The African and Eastern Trade Corporation have nothing whatever to do with Lever Brothers, Limited.


The point I am endeavouring to emphasise is that the main consideration of all those who take part in these combines and trusts the first thing they consider is not improving the conditions of their workers, it is not the interests of the consumers, but what return can be got for the capital invested, and if they can get 25 per cent. or 37½ per cent. in preference to the smaller dividends, which they got as a small company, they are eager to jump into the large combines and trusts. The main factor that influences us in our attitude towards the corporations is not that corporations as such are evil. They may be a necessary development of the capitalist system, but they render the transference from that system to the Socialist system far easier to bring about. What at the moment we are largely concerned with is the motive that prompts their formation and the evils which follow in their train. If those could be eliminated, I am confident that the attitude we have hitherto taken up with regard to them might be varied. Meanwhile, because of the misery and degradation that are the result of forming these huge corporations, we support the Resolution.

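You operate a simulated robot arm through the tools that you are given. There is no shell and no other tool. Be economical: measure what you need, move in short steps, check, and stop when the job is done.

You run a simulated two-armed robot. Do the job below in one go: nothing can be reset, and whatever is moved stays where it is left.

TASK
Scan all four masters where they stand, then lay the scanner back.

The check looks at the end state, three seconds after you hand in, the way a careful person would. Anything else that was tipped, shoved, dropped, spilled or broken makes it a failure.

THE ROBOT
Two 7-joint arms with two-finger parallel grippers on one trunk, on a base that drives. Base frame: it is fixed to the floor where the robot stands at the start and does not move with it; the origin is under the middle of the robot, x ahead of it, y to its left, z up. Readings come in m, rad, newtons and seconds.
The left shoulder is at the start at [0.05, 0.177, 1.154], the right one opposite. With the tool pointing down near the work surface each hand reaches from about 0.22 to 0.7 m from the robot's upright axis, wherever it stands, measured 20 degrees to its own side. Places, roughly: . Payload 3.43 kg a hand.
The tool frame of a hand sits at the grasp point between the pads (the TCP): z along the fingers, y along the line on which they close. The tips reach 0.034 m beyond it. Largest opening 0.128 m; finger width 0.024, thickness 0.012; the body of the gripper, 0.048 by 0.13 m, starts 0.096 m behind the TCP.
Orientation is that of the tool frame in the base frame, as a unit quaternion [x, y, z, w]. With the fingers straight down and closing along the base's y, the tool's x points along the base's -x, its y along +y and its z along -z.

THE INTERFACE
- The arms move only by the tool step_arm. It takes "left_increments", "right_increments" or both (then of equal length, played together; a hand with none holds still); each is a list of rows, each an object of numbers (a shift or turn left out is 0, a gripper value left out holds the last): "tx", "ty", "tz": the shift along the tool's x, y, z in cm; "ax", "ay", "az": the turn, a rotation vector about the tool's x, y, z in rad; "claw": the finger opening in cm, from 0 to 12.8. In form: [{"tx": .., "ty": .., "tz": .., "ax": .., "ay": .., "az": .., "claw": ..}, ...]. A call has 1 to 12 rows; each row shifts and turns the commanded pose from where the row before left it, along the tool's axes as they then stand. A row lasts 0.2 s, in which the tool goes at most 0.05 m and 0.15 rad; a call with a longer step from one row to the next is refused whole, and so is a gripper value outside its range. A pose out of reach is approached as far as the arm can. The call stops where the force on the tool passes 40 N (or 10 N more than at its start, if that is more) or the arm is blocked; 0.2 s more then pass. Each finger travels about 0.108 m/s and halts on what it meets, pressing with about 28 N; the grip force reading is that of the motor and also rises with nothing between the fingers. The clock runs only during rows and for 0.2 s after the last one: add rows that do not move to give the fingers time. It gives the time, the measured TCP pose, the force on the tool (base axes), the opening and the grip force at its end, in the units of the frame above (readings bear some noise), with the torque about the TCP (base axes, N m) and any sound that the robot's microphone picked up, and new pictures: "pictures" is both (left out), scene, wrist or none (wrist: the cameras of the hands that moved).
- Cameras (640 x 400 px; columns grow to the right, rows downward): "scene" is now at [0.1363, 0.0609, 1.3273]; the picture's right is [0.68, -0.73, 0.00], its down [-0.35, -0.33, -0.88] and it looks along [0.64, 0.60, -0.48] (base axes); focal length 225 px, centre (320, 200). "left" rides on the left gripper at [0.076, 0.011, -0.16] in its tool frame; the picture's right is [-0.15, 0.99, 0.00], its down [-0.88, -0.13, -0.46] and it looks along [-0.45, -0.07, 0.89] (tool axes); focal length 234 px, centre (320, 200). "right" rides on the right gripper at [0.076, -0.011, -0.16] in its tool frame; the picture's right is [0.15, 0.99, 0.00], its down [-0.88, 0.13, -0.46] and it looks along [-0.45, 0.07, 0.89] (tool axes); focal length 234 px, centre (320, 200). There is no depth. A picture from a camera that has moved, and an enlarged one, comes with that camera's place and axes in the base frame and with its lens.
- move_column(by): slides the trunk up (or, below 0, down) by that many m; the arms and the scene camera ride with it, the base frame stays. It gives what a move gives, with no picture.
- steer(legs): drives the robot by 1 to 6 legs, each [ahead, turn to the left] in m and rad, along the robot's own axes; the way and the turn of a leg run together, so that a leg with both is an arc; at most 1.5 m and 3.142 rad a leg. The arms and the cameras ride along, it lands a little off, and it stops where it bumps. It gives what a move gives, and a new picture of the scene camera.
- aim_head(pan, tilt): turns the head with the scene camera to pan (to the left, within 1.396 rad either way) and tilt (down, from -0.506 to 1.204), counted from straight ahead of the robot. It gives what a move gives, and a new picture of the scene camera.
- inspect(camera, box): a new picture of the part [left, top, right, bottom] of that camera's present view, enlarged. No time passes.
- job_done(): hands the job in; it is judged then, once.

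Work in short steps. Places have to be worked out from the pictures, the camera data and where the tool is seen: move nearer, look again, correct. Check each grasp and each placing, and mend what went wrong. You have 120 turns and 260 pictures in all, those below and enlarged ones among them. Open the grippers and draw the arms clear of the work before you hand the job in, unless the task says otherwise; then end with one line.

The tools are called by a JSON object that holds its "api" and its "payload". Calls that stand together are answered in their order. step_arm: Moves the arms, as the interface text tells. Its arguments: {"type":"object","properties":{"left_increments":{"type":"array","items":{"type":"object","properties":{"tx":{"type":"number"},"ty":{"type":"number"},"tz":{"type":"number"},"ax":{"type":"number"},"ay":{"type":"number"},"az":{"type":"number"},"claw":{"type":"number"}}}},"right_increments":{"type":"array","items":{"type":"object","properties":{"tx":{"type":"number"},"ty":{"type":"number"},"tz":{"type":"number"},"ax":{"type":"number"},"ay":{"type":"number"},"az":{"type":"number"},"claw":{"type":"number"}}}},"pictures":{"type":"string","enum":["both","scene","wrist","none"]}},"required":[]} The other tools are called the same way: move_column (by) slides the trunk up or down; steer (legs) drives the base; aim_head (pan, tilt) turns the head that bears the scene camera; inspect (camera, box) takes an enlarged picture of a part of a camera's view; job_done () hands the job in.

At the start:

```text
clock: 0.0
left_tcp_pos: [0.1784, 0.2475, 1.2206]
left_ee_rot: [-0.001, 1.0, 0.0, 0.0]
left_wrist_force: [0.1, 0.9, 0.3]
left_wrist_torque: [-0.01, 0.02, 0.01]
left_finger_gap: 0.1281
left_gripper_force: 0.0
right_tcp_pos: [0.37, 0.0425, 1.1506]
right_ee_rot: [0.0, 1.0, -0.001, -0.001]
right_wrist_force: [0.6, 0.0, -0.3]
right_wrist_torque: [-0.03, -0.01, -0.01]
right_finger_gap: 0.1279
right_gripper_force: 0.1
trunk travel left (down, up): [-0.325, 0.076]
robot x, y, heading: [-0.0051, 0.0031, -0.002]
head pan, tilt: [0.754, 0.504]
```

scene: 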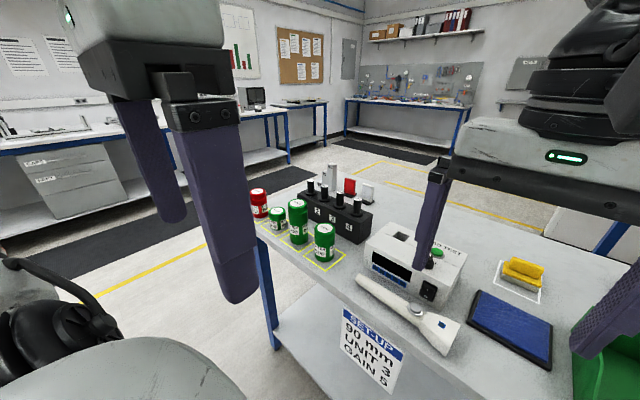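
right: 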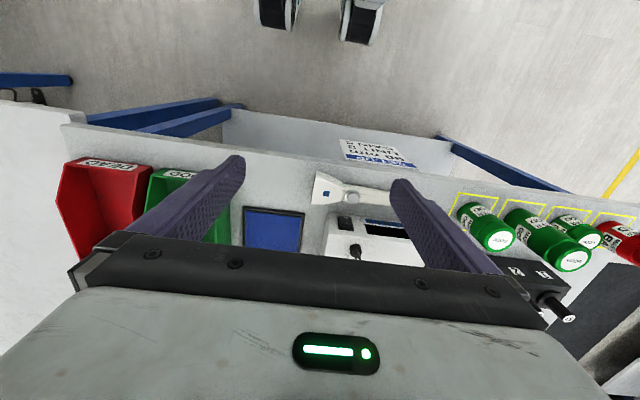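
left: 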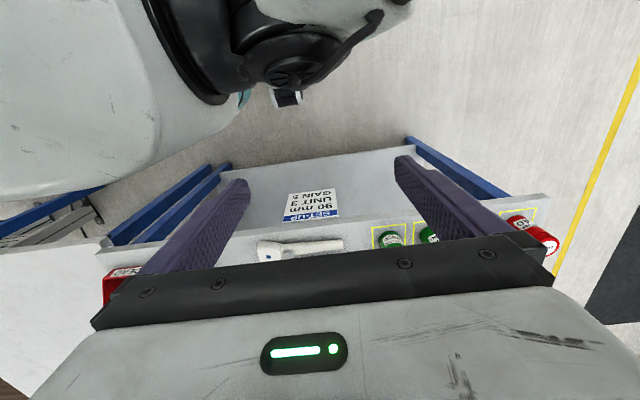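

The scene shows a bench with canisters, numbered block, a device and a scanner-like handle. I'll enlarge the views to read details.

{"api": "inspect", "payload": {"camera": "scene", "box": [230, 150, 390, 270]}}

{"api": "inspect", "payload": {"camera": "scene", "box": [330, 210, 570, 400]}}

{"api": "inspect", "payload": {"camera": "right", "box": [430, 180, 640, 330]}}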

The Mover of the Motion stated that the cotton trade was a combine which had held up employment in the industry, to the detriment of the workers in it. Certainly it is news to anyone with any knowledge of the cotton trade that there is a combine in that trade. What is considered to be an evil in Lancashire is the absence of a combine, and a great many people consider that the trade would have been more prosperous for both workers and capitalists had there been a nearer approach to a combine. Another point made by the Mover of the Motion was that the employers in the combine had reduced the employment to 30 per cent. of the possible output and thereby impoverished the workers. That is also a misunderstanding on the part of the hon. Member. The short time movement in the cotton trade has only dealt with 26,000,000 spindles out of 57,000,000, and there has been no attempt at short time in the other section of the trade. So far as the manufacturing side is concerned, that is, the great producers of cloth, with the 800,000 looms which there are in Lancashire, there has been no attempt whatever to have any organised short time. All those individual cotton manufacturers have had to stand on their own footing, they have had to fight their own battles, and they have just run as well as they could, or they have stopped when they could not run their machinery. It has not been a question in Lancashire of extracting high profits by short time amongst that section which has been running short time. It has been due to the impossibility of selling the commodity in the markets of the world. The high price of cotton has been one of the determining factors.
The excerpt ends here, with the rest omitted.